▶ [AIM] In the material below, find each line holding the string "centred" and copy it.

----------

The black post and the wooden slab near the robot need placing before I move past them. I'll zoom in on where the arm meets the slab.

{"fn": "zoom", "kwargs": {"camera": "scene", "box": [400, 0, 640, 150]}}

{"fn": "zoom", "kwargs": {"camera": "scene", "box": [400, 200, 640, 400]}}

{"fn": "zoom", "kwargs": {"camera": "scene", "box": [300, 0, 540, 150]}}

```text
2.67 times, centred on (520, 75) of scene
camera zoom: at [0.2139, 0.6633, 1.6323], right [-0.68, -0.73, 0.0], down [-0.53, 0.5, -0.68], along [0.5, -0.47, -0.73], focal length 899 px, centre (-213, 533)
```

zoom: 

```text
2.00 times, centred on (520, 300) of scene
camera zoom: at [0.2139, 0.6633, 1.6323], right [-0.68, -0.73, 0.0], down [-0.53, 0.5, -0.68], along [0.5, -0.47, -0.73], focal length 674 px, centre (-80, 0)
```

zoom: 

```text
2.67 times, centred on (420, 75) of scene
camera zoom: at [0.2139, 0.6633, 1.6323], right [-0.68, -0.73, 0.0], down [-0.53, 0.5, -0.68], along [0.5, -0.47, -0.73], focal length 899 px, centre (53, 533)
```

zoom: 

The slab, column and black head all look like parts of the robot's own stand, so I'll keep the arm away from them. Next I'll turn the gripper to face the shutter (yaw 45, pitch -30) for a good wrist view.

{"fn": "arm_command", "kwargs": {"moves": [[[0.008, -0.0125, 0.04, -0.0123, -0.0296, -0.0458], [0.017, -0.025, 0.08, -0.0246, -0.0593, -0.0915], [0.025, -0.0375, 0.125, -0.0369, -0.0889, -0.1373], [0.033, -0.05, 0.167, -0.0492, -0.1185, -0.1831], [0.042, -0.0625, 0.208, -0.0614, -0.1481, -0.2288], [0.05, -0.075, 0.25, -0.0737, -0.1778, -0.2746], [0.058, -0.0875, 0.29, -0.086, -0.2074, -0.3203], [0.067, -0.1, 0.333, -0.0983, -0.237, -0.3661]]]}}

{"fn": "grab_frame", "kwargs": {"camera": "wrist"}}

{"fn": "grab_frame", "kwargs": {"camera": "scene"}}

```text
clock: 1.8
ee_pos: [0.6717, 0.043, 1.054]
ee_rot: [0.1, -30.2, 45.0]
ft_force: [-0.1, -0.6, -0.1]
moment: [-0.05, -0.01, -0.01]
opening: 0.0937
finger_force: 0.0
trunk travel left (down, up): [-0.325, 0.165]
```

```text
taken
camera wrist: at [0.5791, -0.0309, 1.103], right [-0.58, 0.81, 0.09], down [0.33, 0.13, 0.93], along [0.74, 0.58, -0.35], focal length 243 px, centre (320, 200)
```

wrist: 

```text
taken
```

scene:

----------

▶ [REPLY TO THE EXERCISE]
2.67 times, centred on (520, 75) of scene
2.00 times, centred on (520, 300) of scene
2.67 times, centred on (420, 75) of scene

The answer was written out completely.